There is nothing here about this Psalm 33 that indicates that it came from David since there is no introduction to this psalm at all. This clearly is a Temple hymn, a call to worship Yahweh. The righteous were to rejoice in Yahweh. They should offer praise that befits an upright people. They were to praise Yahweh with the lyre, an ancient horseshoe shaped frame with strings. They were to make a melody to Yahweh. They were to use a ten stringed harp. They were to sing a new song. They were to play on the strings skillfully, not in a sloppy manner. Finally they had the loud shouts, like the shouts for war, as Yahweh would lead them on to victory.
“Who has let the wild ass go free?
Who has loosed the bonds of the swift ass?
I have given the steppe for its home.
I have given the salt land for its dwelling place.
It scorns the tumult of the city.
It does not hear the shouts of the driver.
It ranges the mountains as its pasture.
It searches after every green thing.”
Once again there is a series of questions and answers about wild animals. This time it is the wild donkeys. Why are they so fast? Yahweh has given them a home in the steppe and the salt land. They live far from the tumult of the city and the shouts of drivers. They pasture in the mountains seeking green things. Somehow Yahweh wants to show the importance of wild animals.
“When Apollonius son of Menestheus was sent to Egypt for the coronation of Philometor as king, King Antiochus learned that Philometor had become hostile to his government. The king took measures for his own security. Therefore upon arriving at Joppa, he proceeded to Jerusalem. He was welcomed magnificently by Jason and the city. He was ushered in with a blaze of torches and with shouts. Then he marched his army into Phoenicia.”
Apollonius, the governor, was sent to Egypt for the coronation of the new King Ptolemy VI the Philometor about 175 BCE. The mother of King Ptolemy VI, Cleopatra I, had died when he was only 10 years old. His father King Ptolemy V had died in 180 BCE so that he technically was king when he was 5 years old. However, he ruled with his mother until she died. In 174 BCE, at the age of 11, he married his sister Cleopatra II. He ruled in Egypt until 146 BCE. However, Apollonius learned that King Ptolemy VI and his advisors had turned anti-Syrian rather than pro-Syrian like his mother and father. Then King Antiochus IV (175-164 BCE) decided to make a trip to Joppa and Jerusalem. Jason and the people of Jerusalem warmly welcomed him, before he went to Phoenicia.
“Bagoas went in as he knocked at the entry of the tent. He assumed that General Holofernes was sleeping with Judith. But when no one answered, he opened it. Then he went into the bedchamber. There he found General Holofernes sprawled on the floor dead, with his head missing. He cried out with a loud voice. He wept, groaned and shouted. He tore his clothes. Then he went to the tent where Judith had stayed. When he did not find her, he rushed out to the people and shouted.
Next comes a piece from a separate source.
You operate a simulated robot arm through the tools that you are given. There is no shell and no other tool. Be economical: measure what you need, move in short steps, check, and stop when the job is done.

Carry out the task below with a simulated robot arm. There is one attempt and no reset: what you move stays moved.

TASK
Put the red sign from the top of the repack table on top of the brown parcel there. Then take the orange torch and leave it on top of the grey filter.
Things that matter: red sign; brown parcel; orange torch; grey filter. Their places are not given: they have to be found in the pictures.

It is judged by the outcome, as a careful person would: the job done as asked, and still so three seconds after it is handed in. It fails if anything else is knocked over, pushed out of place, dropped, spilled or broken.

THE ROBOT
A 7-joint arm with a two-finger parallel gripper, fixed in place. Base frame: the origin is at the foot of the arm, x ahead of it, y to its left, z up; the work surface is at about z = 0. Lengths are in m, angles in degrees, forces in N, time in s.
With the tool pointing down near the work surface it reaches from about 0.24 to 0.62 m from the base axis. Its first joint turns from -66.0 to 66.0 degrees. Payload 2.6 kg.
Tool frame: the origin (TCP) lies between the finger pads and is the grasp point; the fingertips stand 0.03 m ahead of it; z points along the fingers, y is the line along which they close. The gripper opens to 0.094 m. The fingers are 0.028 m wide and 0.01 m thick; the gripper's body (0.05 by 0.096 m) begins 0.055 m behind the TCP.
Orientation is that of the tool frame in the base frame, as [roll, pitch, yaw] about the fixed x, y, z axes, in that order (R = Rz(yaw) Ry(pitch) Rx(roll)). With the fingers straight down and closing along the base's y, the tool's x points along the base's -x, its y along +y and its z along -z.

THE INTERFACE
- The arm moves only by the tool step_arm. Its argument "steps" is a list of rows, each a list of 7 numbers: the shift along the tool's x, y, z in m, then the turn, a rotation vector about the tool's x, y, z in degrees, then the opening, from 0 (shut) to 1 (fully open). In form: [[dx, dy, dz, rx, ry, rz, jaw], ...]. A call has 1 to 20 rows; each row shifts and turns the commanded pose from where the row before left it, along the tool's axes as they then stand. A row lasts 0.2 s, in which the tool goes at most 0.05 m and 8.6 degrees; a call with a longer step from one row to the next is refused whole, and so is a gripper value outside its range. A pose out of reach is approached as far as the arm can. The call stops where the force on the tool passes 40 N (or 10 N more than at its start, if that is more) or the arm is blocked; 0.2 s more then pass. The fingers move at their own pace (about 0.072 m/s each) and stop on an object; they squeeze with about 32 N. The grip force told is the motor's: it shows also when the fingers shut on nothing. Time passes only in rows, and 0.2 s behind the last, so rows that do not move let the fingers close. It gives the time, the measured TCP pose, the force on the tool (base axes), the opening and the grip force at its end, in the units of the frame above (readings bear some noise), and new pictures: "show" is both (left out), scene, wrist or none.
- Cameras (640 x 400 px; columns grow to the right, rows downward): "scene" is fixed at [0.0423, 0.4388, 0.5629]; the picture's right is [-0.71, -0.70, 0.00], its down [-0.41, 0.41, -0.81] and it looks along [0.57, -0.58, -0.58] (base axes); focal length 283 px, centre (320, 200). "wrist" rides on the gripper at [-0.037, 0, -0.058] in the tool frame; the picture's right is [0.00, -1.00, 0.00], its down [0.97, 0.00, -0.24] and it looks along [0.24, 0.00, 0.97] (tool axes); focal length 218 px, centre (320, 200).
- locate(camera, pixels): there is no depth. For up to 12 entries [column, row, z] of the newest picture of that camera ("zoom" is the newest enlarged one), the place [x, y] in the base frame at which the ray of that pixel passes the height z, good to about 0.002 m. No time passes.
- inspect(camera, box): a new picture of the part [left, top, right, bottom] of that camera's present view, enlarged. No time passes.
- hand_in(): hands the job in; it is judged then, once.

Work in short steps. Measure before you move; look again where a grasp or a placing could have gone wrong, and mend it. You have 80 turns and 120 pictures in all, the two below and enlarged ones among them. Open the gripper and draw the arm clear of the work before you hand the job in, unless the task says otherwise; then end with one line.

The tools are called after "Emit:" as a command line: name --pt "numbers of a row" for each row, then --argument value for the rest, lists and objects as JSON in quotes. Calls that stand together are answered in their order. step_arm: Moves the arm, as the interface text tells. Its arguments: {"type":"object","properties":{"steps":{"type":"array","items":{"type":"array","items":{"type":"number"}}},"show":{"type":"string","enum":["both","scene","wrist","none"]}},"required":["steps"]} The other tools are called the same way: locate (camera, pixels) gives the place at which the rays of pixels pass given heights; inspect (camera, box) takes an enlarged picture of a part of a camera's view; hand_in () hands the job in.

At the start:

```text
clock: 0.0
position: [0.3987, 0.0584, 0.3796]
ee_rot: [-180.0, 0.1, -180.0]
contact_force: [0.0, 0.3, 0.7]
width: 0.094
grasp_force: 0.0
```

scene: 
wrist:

‘The slaves have tricked us!
One Hebrew woman has brought disgrace
On the house of King Nebuchadnezzar!
General Holofernes is lying on the ground!
His head is missing!’
When the leaders of the Assyrian army heard this, they tore their tunics. They were greatly dismayed. Their loud cries and shouts rose up throughout the camp.”
Bagoas was the chief personal steward of General Holofernes. He politely knocked at the entry way to the general’s tent. He thought that the general was sleeping with Judith and did not want to disturb him. However, when no one answered, he entered the bedchamber. There he found the general sprawled out on the floor beheaded. He was really upset. He wept, groaned, and shouted as he tore his clothes. When people were upset they would tear their clothes. Then he went to the tent of Judith to see how she was. However, she was gone. Then he realized what had happened. He ran out of the tent shouting that they had been tricked by the slaves. This Hebrew woman had brought disgrace to the house of King Nebuchadnezzar. The general was dead with his head missing. When the Assyrian army leaders heard this, they tore their clothes as they too were dismayed. Thus there were loud shouts throughout the camp. Strangely enough, there was no second in command to take over things.